We just saw every benefit comes at a cost. This is the main point about TDD being dead. Is the cost of testing everything and creating mocks for every dependency worthy? Let’s look at some comments about the aforementioned talk.
David Hansson starts arguing that lots of people can’t do TDD because of the nature of their work. He talks about the need of numerous mocks and how it makes coding more difficult.
Kent Beck continues and tell us about situations where the team couldn’t refactor their code because the tests were so coupled to the implementation, with two or three levels of mocks, that any modification affected countless of them. He also asserted TDD fits better certain scenarios, for instance, when requirements are clear enough so you can write them in form of tests directly. On the other hand, there are situations when the developer finds out little by little what he actually should do. This is recurrent in framework development and algorithms for analyzing non-structured data.

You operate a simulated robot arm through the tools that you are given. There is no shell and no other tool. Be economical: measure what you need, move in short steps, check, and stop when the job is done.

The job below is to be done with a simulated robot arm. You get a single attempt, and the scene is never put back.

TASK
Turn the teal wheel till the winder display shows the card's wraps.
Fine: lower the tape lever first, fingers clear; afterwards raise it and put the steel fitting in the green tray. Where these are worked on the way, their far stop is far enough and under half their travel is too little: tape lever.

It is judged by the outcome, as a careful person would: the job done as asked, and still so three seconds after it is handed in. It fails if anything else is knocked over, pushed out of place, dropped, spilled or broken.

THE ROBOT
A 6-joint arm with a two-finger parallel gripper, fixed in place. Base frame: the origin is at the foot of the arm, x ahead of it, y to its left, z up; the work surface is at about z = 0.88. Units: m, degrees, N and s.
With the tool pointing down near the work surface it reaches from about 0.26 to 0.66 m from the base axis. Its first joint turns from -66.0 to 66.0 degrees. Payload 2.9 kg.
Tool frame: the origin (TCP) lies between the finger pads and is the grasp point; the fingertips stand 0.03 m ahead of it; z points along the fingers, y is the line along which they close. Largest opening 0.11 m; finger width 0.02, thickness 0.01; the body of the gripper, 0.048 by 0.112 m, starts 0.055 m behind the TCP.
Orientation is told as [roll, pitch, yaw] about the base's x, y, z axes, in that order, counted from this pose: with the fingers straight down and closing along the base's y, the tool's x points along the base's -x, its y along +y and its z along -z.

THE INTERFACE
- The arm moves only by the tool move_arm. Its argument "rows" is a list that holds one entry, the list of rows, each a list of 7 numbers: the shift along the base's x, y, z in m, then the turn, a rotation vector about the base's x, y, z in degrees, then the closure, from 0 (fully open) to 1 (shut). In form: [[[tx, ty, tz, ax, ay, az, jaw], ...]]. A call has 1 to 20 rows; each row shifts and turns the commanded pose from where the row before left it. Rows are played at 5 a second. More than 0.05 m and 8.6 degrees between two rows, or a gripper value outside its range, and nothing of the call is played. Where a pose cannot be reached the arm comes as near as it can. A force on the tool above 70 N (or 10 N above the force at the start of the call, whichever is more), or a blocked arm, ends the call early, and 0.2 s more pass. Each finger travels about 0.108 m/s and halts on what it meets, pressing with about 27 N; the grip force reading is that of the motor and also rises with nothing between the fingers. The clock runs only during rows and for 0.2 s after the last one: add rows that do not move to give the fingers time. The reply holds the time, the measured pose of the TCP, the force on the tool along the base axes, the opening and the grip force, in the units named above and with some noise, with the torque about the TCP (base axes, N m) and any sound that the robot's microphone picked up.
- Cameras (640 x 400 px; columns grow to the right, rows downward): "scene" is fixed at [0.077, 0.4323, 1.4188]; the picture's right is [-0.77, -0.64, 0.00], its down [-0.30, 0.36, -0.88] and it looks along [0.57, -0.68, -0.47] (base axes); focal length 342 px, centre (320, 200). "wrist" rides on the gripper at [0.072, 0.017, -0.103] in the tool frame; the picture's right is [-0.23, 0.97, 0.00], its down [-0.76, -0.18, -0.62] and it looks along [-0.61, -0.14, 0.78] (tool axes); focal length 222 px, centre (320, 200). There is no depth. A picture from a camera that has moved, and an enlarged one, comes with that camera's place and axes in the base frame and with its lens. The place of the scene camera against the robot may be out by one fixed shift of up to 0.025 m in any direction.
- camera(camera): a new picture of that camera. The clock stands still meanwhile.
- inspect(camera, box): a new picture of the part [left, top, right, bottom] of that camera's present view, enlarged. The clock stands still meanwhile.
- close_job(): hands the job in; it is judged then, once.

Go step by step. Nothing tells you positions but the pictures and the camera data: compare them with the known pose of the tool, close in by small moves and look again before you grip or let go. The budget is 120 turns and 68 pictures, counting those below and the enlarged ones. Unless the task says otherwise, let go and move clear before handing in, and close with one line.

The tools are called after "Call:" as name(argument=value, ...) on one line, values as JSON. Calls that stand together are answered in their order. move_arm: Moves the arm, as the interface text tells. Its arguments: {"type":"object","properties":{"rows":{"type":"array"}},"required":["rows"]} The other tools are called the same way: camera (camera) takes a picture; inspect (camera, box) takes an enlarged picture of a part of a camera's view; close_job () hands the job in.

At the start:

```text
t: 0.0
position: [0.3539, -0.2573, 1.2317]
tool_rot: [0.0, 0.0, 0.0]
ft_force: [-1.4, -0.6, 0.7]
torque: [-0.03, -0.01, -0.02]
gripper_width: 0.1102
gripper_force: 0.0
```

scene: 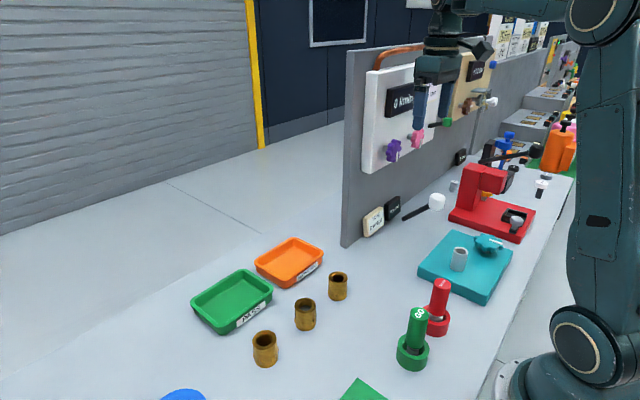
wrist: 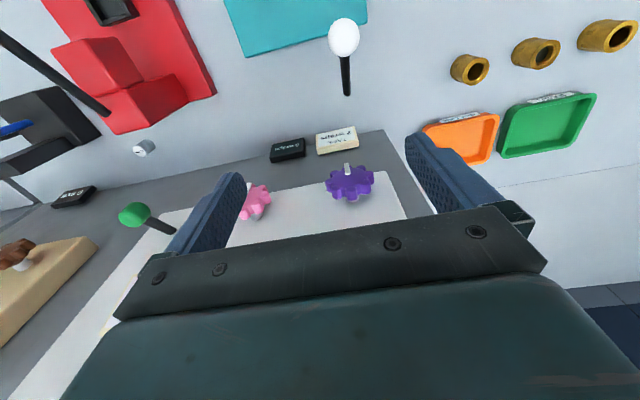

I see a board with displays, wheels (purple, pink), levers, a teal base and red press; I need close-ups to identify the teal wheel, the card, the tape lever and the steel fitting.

Fowler argues the major benefit of TDD is a self-testing code. But this could be achieved in other ways. He also talks about those who say “you aren’t doing unit tests right” because of some dependencies during the test. According to him, the “purity” of the definition is not so important, but the test should work and be useful. Furthermore, there’s alternative definitions of Unit Test.
Conclusions
It’s important to comprehend TDD is not the silver bullet of software development. It brings various potential challenges and problems, mainly if there’s not enough experienced people in the team.
Tests are essential, but for each project we could have different kinds of tests, whose cost-benefit should be evaluated for each individual case.
Tests shouldn’t be the goal in itself, even in TDD. Their true goal is guarantee we’re delivering what the client really needs.
Time and effort invested in tests also should be pondered. It affects directly the quality, but the quality has its price. Who will pay for it?
About unit testing, we shouldn’t pursue only purity. The important is the test tests, that is, it works for that situation.
Finally, a general rule could be: use TDD moderately.